Published on Saturday, October 9, 2004 by the Associated Press

Europeans Lament a 'Changed' America
by Mort Rosenblum

PARIS - In Paris, a hairdresser says with a laugh that if he can't vote on Nov. 2, at least he is splashing Heinz ketchup on his steak-frites as his contribution to the momentum against President Bush.

In Oslo, a young Norwegian expresses his thoughts on a Web site that takes advantage of Norway's two-letter Internet code: www.tellhim.no

Even in Warsaw, where many support Bush, Poles question the president's Iraq policy. "He banged his fist on the table," said Ewa Wojcik, a 44-year-journalist. "Whether it was the right table remains a question."

Opinion surveys concur that Europe heavily favors Democratic presidential candidate John Kerry. But, beyond the numbers, conversations reveal a broad belief that the Atlantic Ocean is wider than at any time in modern memory.

From Britain to the Baltics, many sense a sea change in sentiment toward an America they once admired — largely linked to what they call an arrogant contempt of others after 9-11.

Cedric Judicis, 51, the ketchup-eating coiffeur, normally pays scant attention to U.S. presidential contenders, but this year he knows all about aspiring first lady Teresa Heinz Kerry, heiress to the H.J. Heinz Co. fortune.

Heinz Kerry gained much of her $500 million portfolio through her Heinz inheritance, but she does not serve on theboard and is not involved with the management of the company.

Like many Europeans who see the American chief executive as reshaping their world, Judicis wishes he could vote.

"To us, America was always the gold standard," he said. "It made mistakes, but it always meant well. We were like pupils who admired the master."

Judicis has made six trips to the United States and, unlike some others, he is eager to go back.

"But America is different now," he said. "It rules by force, not by the weight of respect. There's a sense of 'do what I say and not what I do.' It was always so open. Now it seems to us totalitarian."

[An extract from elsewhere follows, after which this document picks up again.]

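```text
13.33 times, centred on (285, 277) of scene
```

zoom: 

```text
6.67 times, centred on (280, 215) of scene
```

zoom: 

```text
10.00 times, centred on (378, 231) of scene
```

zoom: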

Jillie Faraday, a British filmmaker based in Paris, still loves to visit American friends. She knows the society well, avoiding generalities that often lead its critics astray.

Still, she excoriates the Bush administration because of Iraq. "Can't they see that they're just making more terrorists, more bitterness, more frustration?" she asked.

And she thinks a Republican cabal is conning an apathetic, foolish mainstream. She is outraged, for instance, at the new electronic voting system in Florida which leaves no paper record.

"If they tried to do that in anywhere in Europe, people would riot in the streets," she said. "Americans are fed propaganda, and they say it's democracy."

Most Europeans questioned said they were more opposed to Bush than in favor of Kerry. Few have firm opinions yet on the Democratic candidate. Many question his ability to rally Europe on Iraq, should that be his intention.

In Poland, the mood is mixed. Three of four Poles questioned by The Associated Press said they would not vote even if they could.

"Kerry seems weak, unconvincing," said Piotr Sakowicz, 44, an avionics engineer. "And Bush seems incapable of continuing his task."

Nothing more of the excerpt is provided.